EXERCISES TO COMPLETE =
1. Give the stretch of the page text that starts with "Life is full" and ends with "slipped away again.", unchanged.
2. Continue the page text that opens with "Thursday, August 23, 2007".

#### PAGE TEXT

Thursday, August 23, 2007

Doing more reading

Life is full because there are so many enjoyable things to do, that every minute I can spare has a list of things I'd like to be doing during it. One of the things that tends to fall by the wayside when I'm really busy is reading. But one good thing about my current exercise program is that it lets me do more reading. Audiobooks, mostly, which I get from Audible and play on my Palm while I ride the recumbent stationary bike.

I recently finished reading Entanglement by Amir Aczel, a very thorough tour of quantum mechanics focusing on entanglement and its role in the history of quantum theory. I've read a lot of books about quantum mechanics and sometimes feel like I almost, but don't quite, understand it as I'm in the thick of one of these books, though by the end I feel it's slipped away again.

This book was perhaps the first time I understood, at least a little, Bell's theorem, or at least the alternative three-particle-entanglement version. Specifically, how it's possible to prove mathematically that there can't be a hidden-variables theory, something which had always puzzled me before. Of course, it's already feeling like it's melting away. But at least I can recall that I have known it, and been convinced, and could review it at any time, so I no longer just have to take it on faith that the proof is real.

As with most books about quantum mechanics, the author plays up how the book will talk about the fantastic possibilities for technological advances made possible by our advancing understanding of quantum mechanics, but in the end, he really doesn't talk about them. I want to know what quantum computing is, how it works, and what advantages it has, but all I get are news article blurbs that just say that there's a huge advance, but not what or why, let alone how it works. I want to know how "spooky action at a distance" could be used for superluminal communications, or more to the point, why it can't! I want to know why we couldn't have lasers and microwave ovens without quantum mechanics, and what else we can expect to get in the years to come.

########
#### ENTRIES PROVIDED

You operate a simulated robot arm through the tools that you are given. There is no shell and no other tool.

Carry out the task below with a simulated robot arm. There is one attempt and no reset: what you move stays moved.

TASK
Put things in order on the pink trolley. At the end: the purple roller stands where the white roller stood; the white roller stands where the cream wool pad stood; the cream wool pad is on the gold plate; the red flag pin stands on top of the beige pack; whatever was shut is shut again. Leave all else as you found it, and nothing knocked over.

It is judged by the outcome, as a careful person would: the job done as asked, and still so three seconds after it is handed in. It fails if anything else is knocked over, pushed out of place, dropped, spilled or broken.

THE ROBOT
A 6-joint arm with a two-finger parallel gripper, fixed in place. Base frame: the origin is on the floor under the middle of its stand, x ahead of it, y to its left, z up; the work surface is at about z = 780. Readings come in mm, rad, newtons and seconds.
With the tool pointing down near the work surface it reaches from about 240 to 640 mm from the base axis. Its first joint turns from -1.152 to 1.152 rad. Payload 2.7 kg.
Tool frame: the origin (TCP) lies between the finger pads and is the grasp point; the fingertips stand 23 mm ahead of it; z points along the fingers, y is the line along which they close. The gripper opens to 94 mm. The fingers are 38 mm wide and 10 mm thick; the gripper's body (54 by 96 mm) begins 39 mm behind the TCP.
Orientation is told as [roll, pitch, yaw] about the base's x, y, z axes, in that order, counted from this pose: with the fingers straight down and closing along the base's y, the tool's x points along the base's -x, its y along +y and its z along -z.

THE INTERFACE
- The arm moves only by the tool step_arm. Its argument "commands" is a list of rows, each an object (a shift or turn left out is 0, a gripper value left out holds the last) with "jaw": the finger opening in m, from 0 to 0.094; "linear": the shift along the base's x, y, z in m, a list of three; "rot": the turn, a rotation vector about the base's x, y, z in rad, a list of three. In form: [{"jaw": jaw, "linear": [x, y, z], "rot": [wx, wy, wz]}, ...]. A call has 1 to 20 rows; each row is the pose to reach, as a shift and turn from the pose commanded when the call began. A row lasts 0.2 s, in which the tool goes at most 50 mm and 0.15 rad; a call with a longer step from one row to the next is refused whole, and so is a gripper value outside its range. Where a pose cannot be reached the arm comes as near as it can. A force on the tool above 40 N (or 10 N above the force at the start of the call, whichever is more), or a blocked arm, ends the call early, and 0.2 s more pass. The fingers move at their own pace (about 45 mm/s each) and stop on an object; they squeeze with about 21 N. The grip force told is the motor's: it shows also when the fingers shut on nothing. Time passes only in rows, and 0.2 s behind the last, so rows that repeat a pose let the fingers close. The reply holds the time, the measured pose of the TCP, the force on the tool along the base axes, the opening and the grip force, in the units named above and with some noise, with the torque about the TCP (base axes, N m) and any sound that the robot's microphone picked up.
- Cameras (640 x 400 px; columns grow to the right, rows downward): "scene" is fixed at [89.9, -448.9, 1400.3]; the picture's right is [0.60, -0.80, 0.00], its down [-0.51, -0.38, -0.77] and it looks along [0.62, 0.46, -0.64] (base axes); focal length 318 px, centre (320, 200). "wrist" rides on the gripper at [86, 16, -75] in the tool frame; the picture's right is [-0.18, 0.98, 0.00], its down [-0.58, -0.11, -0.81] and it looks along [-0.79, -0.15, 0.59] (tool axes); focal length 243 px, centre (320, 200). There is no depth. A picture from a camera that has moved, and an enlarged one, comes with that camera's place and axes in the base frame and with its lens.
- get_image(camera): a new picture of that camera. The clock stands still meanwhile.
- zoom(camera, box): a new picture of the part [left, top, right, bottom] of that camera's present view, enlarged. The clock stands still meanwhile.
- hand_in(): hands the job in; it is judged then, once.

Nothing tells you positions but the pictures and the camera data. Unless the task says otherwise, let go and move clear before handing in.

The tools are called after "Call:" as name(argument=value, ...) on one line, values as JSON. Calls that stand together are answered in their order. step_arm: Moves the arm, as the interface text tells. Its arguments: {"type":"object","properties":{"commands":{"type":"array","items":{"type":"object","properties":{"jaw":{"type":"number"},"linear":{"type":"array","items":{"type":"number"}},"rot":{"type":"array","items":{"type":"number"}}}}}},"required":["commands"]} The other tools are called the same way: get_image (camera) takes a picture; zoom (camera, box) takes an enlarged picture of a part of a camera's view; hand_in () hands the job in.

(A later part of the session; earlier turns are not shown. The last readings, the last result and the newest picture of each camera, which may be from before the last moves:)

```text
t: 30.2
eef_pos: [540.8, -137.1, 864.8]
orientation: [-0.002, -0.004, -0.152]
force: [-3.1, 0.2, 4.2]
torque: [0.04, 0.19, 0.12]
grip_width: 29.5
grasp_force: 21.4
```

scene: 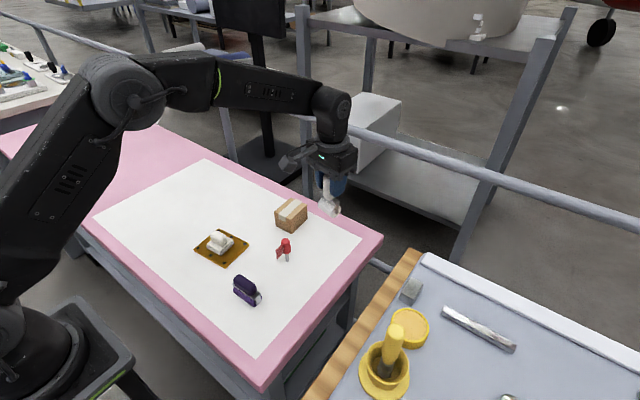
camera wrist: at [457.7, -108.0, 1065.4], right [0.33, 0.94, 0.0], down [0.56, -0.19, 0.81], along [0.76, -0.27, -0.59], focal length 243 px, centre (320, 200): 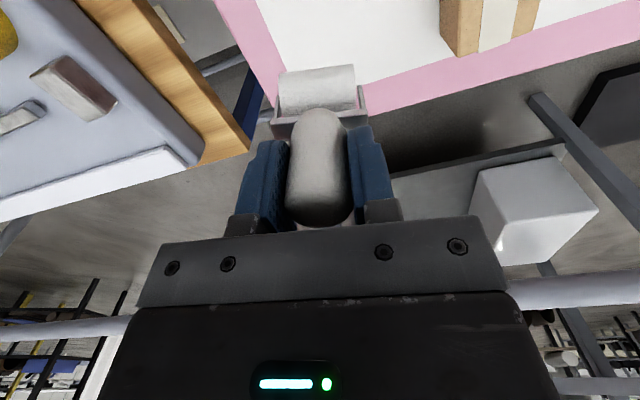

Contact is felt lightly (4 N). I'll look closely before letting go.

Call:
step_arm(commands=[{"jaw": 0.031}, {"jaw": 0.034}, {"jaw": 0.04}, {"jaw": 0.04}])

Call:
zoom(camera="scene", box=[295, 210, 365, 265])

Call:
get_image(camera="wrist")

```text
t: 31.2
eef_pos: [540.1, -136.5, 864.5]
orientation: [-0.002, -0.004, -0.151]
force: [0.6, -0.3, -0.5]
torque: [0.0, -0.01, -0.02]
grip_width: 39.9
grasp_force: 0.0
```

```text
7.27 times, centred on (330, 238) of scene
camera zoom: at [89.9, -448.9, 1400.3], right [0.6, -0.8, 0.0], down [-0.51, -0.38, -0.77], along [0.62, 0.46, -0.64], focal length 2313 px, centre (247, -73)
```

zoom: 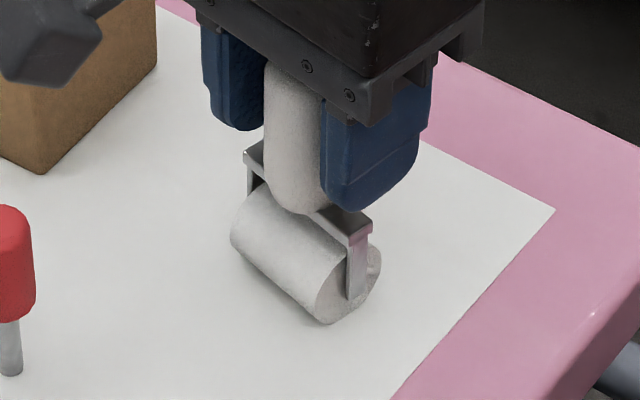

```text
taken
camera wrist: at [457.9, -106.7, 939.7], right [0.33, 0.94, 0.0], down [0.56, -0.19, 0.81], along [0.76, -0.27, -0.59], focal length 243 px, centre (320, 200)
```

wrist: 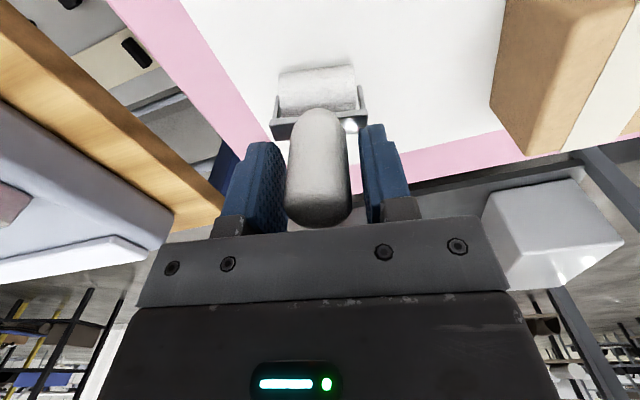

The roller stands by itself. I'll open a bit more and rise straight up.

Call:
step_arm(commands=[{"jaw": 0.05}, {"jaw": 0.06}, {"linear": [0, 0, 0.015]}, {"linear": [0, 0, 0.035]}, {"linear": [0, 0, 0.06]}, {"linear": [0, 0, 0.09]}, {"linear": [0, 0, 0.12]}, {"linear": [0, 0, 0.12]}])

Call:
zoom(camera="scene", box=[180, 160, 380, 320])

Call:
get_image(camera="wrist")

########
#### ENTRIES PROVIDED

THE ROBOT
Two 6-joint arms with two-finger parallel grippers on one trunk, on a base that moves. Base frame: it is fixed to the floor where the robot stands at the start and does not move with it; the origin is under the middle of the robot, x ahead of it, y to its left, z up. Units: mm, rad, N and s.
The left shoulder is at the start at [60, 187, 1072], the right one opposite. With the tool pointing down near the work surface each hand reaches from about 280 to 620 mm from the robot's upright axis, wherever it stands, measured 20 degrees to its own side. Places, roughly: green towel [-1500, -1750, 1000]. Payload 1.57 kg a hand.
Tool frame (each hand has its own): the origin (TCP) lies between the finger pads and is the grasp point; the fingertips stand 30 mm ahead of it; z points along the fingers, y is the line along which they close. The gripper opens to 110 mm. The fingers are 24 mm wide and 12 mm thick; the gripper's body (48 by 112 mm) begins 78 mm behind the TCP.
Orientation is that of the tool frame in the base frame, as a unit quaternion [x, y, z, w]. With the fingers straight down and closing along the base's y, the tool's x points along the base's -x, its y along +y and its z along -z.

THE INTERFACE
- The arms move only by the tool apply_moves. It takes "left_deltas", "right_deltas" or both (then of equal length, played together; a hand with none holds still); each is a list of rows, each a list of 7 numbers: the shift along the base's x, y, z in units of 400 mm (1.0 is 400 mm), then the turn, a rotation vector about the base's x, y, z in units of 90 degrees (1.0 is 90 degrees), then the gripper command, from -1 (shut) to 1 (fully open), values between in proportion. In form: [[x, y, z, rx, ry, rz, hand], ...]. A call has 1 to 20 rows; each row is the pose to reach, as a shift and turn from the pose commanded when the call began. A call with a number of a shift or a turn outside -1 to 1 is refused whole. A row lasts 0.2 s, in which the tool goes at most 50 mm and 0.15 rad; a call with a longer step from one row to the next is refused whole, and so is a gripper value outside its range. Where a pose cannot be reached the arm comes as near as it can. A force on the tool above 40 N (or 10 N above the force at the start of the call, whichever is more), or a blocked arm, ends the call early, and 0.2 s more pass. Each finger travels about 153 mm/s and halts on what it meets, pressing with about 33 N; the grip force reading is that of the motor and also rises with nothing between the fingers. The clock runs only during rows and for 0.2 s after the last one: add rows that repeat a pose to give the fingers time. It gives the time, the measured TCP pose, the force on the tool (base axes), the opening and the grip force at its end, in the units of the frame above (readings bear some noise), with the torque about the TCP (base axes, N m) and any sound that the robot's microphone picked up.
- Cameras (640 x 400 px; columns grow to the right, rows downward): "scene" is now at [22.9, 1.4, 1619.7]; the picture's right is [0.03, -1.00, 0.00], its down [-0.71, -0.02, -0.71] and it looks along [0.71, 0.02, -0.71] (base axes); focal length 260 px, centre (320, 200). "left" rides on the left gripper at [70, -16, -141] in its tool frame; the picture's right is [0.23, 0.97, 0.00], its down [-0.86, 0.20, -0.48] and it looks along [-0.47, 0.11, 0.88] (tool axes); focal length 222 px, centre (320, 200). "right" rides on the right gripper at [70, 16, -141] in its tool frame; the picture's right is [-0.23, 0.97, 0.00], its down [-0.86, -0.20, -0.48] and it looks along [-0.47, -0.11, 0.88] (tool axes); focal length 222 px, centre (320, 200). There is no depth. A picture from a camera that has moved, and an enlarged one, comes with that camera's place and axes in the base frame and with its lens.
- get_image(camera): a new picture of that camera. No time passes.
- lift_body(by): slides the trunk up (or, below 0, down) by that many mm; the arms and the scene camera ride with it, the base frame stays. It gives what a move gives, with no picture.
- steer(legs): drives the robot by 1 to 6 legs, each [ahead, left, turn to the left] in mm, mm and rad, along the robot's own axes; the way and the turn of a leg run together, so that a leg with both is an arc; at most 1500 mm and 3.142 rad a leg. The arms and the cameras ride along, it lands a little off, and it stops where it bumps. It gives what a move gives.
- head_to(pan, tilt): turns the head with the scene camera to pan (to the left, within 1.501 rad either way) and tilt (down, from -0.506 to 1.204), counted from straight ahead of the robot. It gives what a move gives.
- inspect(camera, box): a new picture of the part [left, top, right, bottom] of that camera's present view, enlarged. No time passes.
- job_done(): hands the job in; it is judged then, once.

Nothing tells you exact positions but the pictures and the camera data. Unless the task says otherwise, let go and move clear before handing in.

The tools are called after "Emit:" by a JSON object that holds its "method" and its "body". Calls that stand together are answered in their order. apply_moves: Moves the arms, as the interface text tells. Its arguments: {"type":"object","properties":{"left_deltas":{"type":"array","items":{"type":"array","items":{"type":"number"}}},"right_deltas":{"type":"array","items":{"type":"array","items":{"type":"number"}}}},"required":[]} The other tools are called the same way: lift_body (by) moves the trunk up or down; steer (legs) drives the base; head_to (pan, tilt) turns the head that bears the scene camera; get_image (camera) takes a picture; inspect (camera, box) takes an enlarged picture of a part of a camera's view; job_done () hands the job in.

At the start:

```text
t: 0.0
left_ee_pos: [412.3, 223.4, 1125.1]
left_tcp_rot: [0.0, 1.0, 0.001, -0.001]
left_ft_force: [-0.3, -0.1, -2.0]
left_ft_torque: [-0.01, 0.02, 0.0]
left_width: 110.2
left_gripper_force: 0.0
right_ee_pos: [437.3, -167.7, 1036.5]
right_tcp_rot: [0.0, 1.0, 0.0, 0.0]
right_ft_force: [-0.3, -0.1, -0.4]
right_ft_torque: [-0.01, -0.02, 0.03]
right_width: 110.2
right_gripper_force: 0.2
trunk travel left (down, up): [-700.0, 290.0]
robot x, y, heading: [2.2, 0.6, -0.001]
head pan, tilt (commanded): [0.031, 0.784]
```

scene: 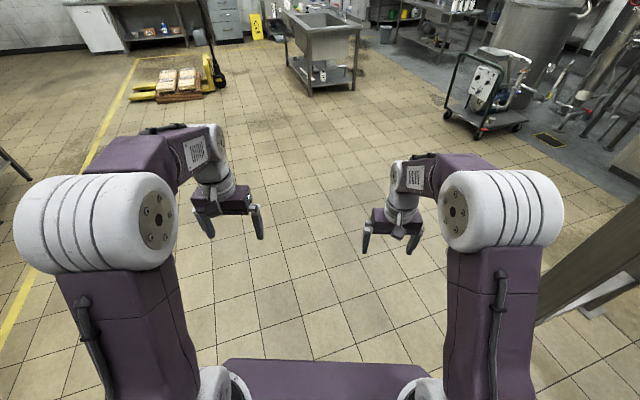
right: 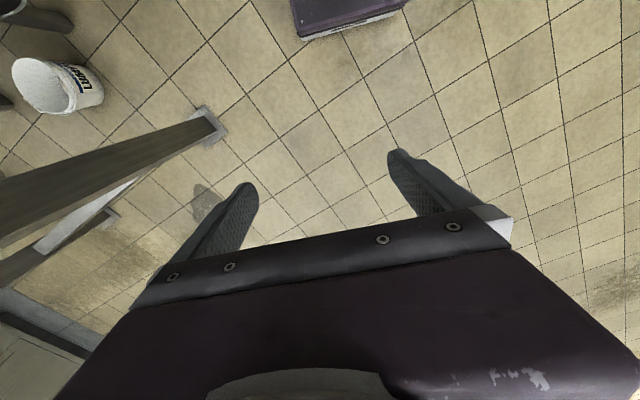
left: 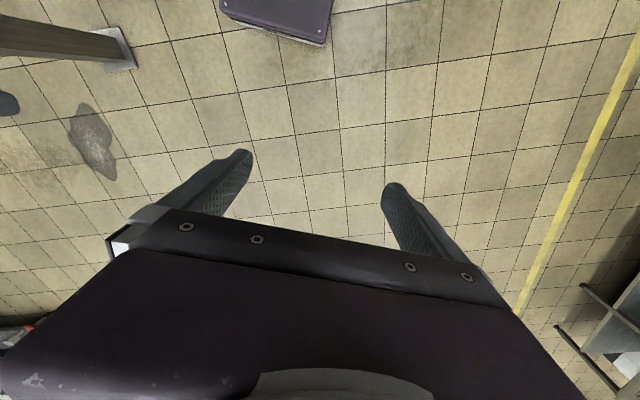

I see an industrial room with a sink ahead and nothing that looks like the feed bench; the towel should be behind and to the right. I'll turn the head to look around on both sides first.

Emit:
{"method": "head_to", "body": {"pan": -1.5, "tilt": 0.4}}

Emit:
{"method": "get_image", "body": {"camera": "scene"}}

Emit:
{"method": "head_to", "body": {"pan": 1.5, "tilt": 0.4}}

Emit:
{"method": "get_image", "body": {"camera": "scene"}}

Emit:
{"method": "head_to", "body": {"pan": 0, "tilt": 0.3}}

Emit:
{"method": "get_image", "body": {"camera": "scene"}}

########
#### ENTRIES PROVIDED

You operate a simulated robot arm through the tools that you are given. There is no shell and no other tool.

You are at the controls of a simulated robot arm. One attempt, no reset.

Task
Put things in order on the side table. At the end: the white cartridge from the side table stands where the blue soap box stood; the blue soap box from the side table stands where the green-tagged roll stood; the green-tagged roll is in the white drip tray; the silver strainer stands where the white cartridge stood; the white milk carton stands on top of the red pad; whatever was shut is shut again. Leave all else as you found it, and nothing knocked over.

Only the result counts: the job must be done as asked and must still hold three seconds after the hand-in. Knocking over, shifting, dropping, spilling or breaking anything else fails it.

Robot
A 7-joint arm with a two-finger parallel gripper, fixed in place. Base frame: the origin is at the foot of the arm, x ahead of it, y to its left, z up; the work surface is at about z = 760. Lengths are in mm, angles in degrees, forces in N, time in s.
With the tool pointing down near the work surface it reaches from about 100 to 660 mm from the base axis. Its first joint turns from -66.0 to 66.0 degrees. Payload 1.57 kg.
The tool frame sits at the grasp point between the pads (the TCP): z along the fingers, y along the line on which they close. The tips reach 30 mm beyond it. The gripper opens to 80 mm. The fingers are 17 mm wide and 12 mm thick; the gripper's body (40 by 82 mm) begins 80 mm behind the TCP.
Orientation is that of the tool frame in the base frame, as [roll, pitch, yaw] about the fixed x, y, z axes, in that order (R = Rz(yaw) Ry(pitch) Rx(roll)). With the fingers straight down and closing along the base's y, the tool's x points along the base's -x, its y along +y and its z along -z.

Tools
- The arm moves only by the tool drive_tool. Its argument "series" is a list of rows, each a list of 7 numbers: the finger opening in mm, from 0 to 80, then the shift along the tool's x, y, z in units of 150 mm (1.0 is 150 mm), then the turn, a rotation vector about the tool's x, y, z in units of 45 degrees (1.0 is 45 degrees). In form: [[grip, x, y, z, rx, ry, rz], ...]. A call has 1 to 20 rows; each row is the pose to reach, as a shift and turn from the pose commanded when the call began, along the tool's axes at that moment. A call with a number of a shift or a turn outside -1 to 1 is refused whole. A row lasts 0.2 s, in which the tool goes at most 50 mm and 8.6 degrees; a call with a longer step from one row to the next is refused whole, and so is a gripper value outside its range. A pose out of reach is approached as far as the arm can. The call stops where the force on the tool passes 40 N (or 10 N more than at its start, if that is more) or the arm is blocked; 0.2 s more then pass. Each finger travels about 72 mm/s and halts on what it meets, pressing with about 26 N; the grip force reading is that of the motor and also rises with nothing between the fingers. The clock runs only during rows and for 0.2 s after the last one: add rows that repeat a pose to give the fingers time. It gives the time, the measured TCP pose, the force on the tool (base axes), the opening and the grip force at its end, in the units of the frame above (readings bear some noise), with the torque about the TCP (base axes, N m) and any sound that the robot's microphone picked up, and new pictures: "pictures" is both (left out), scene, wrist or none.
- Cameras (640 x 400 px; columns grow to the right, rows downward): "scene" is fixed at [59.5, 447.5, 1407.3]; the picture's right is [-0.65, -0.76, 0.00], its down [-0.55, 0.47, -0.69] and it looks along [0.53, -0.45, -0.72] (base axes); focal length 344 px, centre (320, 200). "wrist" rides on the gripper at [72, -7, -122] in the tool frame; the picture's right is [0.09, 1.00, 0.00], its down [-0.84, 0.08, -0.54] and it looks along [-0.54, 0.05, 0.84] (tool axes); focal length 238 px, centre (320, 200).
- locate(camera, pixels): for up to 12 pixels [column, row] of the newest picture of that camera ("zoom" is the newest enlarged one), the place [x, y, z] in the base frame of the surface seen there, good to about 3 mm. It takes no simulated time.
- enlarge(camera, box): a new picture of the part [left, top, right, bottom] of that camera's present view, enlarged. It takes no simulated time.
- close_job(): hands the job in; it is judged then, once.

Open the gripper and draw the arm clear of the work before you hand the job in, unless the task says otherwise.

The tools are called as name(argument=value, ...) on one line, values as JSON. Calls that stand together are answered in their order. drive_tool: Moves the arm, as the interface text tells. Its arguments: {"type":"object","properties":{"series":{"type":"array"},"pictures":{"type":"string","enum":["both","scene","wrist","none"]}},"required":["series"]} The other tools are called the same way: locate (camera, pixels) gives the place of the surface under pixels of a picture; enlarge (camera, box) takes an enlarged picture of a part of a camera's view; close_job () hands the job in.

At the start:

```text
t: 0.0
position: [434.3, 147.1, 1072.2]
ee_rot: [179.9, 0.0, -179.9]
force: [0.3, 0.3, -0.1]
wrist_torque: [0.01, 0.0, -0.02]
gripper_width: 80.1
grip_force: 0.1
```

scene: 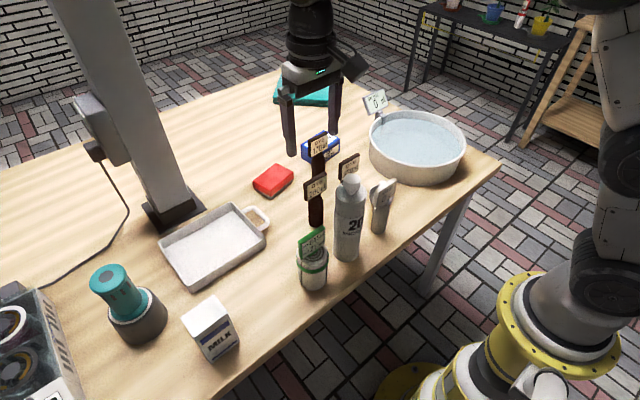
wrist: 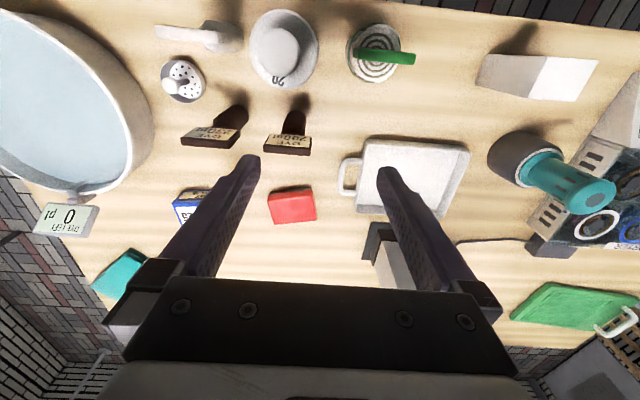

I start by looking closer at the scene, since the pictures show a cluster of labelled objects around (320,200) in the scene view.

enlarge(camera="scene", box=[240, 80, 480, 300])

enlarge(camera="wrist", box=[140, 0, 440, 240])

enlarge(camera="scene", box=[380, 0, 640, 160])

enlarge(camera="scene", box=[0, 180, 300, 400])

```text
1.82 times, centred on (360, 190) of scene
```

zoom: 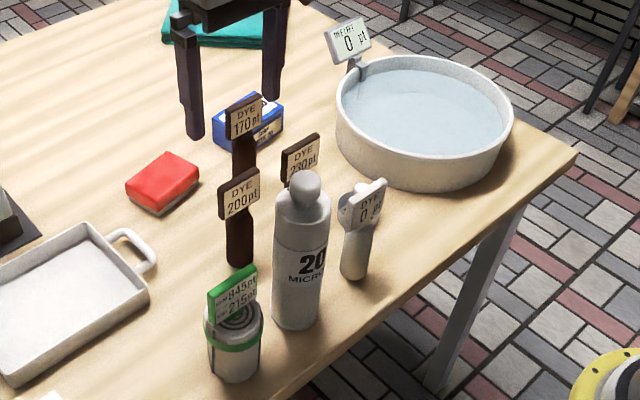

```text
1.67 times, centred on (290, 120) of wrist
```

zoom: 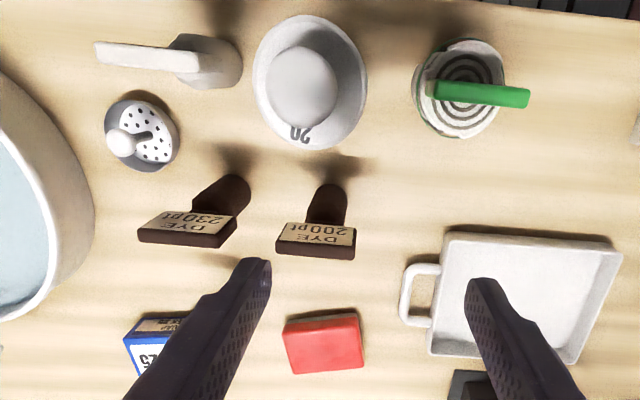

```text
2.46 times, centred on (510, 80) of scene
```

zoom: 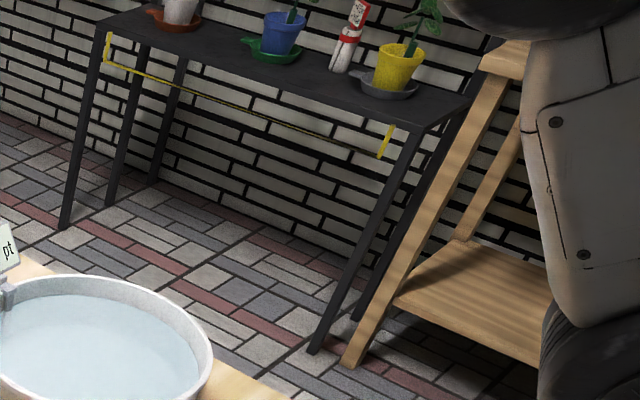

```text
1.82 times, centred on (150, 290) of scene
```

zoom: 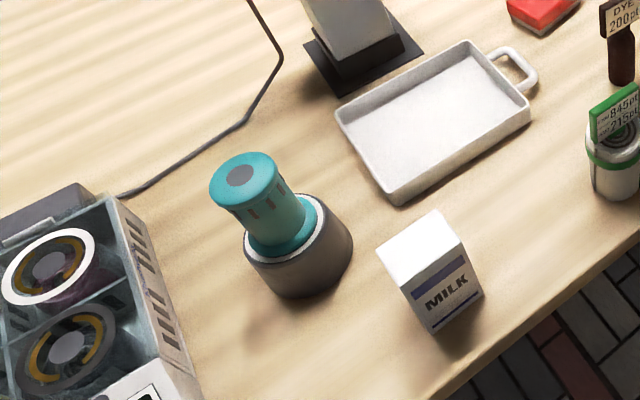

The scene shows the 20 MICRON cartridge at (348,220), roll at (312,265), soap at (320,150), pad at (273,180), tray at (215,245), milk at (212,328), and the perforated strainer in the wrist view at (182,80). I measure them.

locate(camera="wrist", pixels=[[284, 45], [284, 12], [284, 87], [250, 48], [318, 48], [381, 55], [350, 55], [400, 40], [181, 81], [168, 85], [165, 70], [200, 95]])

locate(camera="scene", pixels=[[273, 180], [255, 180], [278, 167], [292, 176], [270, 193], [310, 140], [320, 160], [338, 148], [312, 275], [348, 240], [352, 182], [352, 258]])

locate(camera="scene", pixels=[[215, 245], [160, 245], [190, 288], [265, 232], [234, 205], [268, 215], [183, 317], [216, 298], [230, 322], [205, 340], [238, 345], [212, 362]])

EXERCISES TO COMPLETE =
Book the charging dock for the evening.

########

ANSWERS PROVIDED =
1.
Life is full because there are so many enjoyable things to do, that every minute I can spare has a list of things I'd like to be doing during it. One of the things that tends to fall by the wayside when I'm really busy is reading. But one good thing about my current exercise program is that it lets me do more reading. Audiobooks, mostly, which I get from Audible and play on my Palm while I ride the recumbent stationary bike.

I recently finished reading Entanglement by Amir Aczel, a very thorough tour of quantum mechanics focusing on entanglement and its role in the history of quantum theory. I've read a lot of books about quantum mechanics and sometimes feel like I almost, but don't quite, understand it as I'm in the thick of one of these books, though by the end I feel it's slipped away again.

2.
Currently I'm reading Against All Enemies by Richard Clarke, read by the author. He does an amusing, and surprisingly good, impression of the voices and accents of the presidents and other public figures he's served under and with. His from-the-inside view of the history of modern terrorism has been shockingly enlightening, particular as I see the roots of our current situation with Al Qaeda in the events of the Cold War's end.

I always had a vague sense that there was the Cold War, then a decade or so of relative peace and safety, during which terrorism gradually became an issue, and eventually came to replace the Cold War in the role of making us all feel terrified and powerless, and giving Hollywood a source for villains. And I knew that some elements of terrorism had roots in the Middle East conflicts revolving around Israel, as well as the global oil trade. What I really never understood before this book was how the rise of terrorism, and particularly Al Qaeda and the Taliban, are not merely something that came after the Cold War, but were birthed in the same events that brought the Cold War to an end. Now I see that the events at the end of the Cold War are at least as responsible for the advent of modern terrorism as anything about Israel or oil, if not more so.

Probably the next book will be some bit of science fiction, maybe a collection of short stories. Then back to science.

1 comment:

litlfrog said...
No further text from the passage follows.